Stated goal 1: Locate "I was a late" and "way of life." in the page excerpt, and write out these words with everything between them.

— Start of Page excerpt —

Letters From The Editor – April 2nd, 2012

-APRIL 2ND, 2012-

Watercolor art depicting "Busytown" a fictional setting in a series of children's books by author and illustrator, Richard Scarry. Created by Mike Dutton.

Courtesy of Google

Courtesy of Google


Letter From The Editor
Lessons Learned, Lost, and Re-Learned
From A Childhood Safe haven


While some things in life aren’t as fun the second time around, whether’s it’s changing tastes in food, clothes, etc, some things seem bring comfort and joy like nothing else does. Like a good book, movie or song, there are television shows that have that magic quality that can’t be easily defined and rarely can explain in words.

One such show for me: The Busy World of Richard Scarry.

This show was often what gave me the strength to face another day, and after I left home for preschool and later first grade, I’d often try to program the VCR to record while I was away, often it never worked, which is more a commentary on how tech illiterate I was then compared to now. Which is why I was ecstatic when we got our first DVR cable box, no tapes, and setting up recordings was WAY easier, and unlike VHS tapes, they never wear out.

Later, you could even record shows with the television off.

I used to wear out VHS tapes I had of this show (Don’t know what VHS is? Feel free to look it up or call Mom, I’ll wait…) which I recorded or rented back when Blockbuster still had “Video” in their name, in the pre-Netflix era, when HDTV was still a pipe dream, at least for the non-millionaires.

Anyway (Sorry for going This Old Tech on you), Fast forward to last year, when the series started releasing on DVD, after being off the air (In the U.S. anyway) for over a decade, and I bought one, and happily, it’s as enchanting as I remembered it, but the reason this is a focus in my letter is not what you might think if you’ve followed T.A.A. for some time.

We read books, not just to inform entertain, or both, but also to escape from the craziness that cane overwhelm our lives, and make us lose touch with others and ourselves. As I touched on in the start of this letter, shows like this gave me the opportunity to see a world I wished I could live in, a world where I had the freedom my grandmother and mother had when they were children. To best illustrate this, I will use a familiar song to prove my point-
Hey! It’s time to laugh and play (So have a happy day!)

If you think only baby boomers are stuck in the past, think again.

Those of you raised on 21st century luxuries may not understand where I come from, but there was a time when the happiest things in life didn’t come from the internet, or the latest Apple whatever.

I was a late 20th century kid (Later an Early 21st century teen) who longed for the past. Back to a time when you could have adventures in your backyard, a tree house with secret handshakes and candy bars where even the strictest of parents would never find them. To hang out with my posse of friends without it needed triple strength parental supervision, and needing a ride wasn’t a way of life.

Even today, what small towns lack in trendy malls and gourmet food stores (Which I would miss, being a foodie) it more than makes up for in freedom and exploration that many kids, especially in cities or strict parental eyes, rarely experience outside books, or movies, and even video games.

Lots of things to do and see (It’s so much fun to be…!)

— End of Page excerpt —

Stated goal 2: Within the material below, locate the line with "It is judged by" and the line with "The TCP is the", then return those two lines and all lines between them, exactly as written.

— Start of Provided data —

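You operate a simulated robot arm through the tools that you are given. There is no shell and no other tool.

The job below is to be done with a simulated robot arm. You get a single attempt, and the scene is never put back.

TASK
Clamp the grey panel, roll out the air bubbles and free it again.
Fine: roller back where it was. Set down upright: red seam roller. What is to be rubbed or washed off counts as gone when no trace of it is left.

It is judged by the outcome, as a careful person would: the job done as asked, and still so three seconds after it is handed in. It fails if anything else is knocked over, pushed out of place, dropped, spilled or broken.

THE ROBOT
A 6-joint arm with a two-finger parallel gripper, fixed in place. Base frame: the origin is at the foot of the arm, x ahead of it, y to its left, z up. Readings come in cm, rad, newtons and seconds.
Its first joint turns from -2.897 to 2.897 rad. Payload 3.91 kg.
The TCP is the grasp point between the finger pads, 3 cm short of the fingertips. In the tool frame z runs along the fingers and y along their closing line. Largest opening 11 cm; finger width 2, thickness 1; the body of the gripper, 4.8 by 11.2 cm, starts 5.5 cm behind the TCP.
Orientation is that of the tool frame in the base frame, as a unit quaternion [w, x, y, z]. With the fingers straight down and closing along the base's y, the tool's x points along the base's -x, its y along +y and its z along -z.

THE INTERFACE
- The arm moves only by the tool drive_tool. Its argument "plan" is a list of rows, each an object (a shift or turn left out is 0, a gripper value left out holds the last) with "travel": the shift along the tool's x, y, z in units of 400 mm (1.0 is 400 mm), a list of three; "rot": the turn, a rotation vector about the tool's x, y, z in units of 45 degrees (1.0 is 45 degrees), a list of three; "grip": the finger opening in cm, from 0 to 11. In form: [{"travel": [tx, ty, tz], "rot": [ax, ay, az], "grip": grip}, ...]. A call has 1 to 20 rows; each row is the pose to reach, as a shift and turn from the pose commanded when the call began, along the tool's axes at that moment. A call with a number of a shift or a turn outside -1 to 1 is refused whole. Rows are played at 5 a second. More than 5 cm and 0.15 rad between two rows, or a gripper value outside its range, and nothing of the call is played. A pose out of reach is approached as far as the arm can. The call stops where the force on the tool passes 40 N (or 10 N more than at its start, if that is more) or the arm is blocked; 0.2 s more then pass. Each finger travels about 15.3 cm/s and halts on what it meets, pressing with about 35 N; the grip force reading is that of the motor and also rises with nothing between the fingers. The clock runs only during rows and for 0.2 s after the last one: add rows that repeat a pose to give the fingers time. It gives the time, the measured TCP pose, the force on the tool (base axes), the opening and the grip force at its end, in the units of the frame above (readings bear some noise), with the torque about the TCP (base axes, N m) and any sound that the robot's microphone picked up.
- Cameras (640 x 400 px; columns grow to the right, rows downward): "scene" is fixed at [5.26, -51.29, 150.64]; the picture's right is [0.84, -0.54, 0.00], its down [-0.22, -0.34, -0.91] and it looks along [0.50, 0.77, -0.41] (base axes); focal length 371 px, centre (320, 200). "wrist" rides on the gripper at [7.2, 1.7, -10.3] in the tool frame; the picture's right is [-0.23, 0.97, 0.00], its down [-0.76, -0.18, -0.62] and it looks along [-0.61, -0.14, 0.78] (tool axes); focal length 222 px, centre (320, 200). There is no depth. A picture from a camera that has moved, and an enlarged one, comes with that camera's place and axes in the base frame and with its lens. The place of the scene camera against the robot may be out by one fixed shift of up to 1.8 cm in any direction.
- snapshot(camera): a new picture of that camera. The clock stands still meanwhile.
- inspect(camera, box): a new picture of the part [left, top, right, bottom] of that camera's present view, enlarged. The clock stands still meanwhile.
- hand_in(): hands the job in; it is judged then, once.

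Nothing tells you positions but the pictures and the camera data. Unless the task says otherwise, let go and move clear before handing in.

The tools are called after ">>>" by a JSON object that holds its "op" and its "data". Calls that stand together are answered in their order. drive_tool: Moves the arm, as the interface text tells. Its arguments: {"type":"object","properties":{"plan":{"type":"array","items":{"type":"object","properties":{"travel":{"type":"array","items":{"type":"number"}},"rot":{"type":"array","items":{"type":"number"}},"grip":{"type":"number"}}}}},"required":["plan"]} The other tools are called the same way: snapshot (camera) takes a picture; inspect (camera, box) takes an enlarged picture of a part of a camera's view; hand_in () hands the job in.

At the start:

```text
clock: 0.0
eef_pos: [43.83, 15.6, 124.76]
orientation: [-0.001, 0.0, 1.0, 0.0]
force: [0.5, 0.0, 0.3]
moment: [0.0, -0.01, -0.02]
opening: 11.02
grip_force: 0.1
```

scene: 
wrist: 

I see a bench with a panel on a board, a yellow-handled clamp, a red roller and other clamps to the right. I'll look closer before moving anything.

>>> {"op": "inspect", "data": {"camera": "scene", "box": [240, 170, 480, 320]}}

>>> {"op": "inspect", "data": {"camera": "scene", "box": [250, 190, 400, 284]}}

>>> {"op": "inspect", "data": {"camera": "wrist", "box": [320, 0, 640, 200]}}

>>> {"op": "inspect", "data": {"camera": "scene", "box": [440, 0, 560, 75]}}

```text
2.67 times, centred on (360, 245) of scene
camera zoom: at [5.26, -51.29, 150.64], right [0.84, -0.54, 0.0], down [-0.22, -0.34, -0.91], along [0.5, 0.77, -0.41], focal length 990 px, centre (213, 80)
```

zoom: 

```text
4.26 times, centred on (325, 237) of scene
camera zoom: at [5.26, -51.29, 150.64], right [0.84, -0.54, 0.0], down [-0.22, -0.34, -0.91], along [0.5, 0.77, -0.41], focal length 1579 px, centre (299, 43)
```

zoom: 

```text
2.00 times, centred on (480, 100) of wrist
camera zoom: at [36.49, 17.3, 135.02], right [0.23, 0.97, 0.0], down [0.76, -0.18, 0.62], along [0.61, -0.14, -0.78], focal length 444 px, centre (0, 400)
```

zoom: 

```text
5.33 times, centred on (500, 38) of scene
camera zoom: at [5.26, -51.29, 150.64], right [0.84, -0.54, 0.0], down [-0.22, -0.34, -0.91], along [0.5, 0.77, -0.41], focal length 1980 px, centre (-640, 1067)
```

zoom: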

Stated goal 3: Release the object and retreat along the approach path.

— End of Provided data —

Exercise output 1:
I was a late 20th century kid (Later an Early 21st century teen) who longed for the past. Back to a time when you could have adventures in your backyard, a tree house with secret handshakes and candy bars where even the strictest of parents would never find them. To hang out with my posse of friends without it needed triple strength parental supervision, and needing a ride wasn’t a way of life.

Exercise output 2:
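It is judged by the outcome, as a careful person would: the job done as asked, and still so three seconds after it is handed in. It fails if anything else is knocked over, pushed out of place, dropped, spilled or broken.

THE ROBOT
A 6-joint arm with a two-finger parallel gripper, fixed in place. Base frame: the origin is at the foot of the arm, x ahead of it, y to its left, z up. Readings come in cm, rad, newtons and seconds.
Its first joint turns from -2.897 to 2.897 rad. Payload 3.91 kg.
The TCP is the grasp point between the finger pads, 3 cm short of the fingertips. In the tool frame z runs along the fingers and y along their closing line. Largest opening 11 cm; finger width 2, thickness 1; the body of the gripper, 4.8 by 11.2 cm, starts 5.5 cm behind the TCP.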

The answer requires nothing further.